Literature has always been revolutionary.  The transmission of ideas through the medium of culture has had a tendency to bother and disturb the ruling powers.  Free expression  has always invited suppression.  This is true in our day as it has been true since the invention of the moveable type- since the development of the arts.  Sometimes sedition  has been hidden in the arts,  expressing through euphemism the true thoughts of the creator.  Although often they are quickly decoded and the event is equally as quickly suppressed.  The message though, has been brought across.

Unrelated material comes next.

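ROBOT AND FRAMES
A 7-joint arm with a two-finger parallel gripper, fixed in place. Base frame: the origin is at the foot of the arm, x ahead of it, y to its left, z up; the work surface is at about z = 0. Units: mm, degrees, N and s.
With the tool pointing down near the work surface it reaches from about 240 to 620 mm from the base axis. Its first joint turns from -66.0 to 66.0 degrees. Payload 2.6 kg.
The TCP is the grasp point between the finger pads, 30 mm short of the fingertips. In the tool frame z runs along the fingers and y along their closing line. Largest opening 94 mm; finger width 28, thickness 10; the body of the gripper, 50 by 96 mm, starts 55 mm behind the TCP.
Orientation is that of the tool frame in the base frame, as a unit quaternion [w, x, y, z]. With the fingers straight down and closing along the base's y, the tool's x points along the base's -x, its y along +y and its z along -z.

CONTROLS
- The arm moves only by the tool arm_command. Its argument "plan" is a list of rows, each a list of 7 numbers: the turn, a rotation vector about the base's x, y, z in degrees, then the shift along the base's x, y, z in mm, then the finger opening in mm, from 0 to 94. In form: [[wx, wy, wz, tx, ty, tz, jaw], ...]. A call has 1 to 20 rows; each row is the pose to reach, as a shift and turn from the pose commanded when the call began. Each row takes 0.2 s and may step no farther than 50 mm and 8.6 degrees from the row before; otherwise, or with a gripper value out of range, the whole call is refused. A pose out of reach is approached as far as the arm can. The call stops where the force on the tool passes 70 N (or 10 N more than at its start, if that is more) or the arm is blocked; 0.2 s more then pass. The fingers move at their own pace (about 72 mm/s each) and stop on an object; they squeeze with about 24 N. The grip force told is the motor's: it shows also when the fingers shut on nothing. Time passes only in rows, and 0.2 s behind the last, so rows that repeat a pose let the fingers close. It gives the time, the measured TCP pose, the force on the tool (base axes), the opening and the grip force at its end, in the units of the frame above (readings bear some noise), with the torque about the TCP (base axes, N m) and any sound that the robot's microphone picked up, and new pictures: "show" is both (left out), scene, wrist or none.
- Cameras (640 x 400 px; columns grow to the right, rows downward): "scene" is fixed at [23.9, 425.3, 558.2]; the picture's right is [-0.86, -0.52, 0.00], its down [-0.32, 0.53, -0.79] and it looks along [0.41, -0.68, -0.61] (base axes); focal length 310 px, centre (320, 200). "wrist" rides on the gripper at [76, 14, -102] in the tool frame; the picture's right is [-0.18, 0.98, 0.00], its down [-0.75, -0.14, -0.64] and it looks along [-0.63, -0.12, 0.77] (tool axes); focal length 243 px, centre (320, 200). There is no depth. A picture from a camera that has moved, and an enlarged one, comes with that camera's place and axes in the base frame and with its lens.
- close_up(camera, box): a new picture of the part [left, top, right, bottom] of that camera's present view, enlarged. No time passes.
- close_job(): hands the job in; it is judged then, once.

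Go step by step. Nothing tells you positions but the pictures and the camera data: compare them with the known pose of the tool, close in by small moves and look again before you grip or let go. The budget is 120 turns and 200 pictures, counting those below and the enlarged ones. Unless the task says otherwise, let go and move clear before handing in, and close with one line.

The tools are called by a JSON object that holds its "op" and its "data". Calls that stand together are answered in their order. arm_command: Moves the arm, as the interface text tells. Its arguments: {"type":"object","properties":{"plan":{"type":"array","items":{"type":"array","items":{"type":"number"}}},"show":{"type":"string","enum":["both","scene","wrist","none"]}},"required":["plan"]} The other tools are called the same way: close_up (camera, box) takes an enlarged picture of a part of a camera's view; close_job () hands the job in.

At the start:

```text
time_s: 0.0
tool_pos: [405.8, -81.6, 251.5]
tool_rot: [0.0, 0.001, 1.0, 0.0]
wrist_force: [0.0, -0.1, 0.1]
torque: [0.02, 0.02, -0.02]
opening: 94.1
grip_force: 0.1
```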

    This issue celebrates the revolution that is art, in particular poetry and prose.  While you may not consider your work seditious, someone else may view as such.  Throughout history writers, painters and artists of all stripes have had the eye of the governing powers studying their work closely.  In some nations, the very fact you have written your ideas down, is an invitation to arrest and persecution.
    Today culture is being replaced with 'marketing'.  Ideas are being condensed or diluted into commercials.  Identity is being replaced with branding.  This is the mainstream; however, on the fringe there is a growing and thriving culture.  A culture of graffiti and the street.  The culture that takes mainstream, modifies and caricatures it to make it an object of humour or ridicule.  Jamming can be invigorating and entertaining.
    Keeping up with the times, maybe we don't draw on walls or canvas, but we can take the electronic medium as our notebook and our stage.  This issue and hopefully the May issue of "Above Ground Testing" shall be dedicated to freedom of expression.  Consider it a freedom to be cherished and protected.
    The image on the cover was chosen to represent the idea of revolutionary thought and the fact that 'poetry can be dangerous'.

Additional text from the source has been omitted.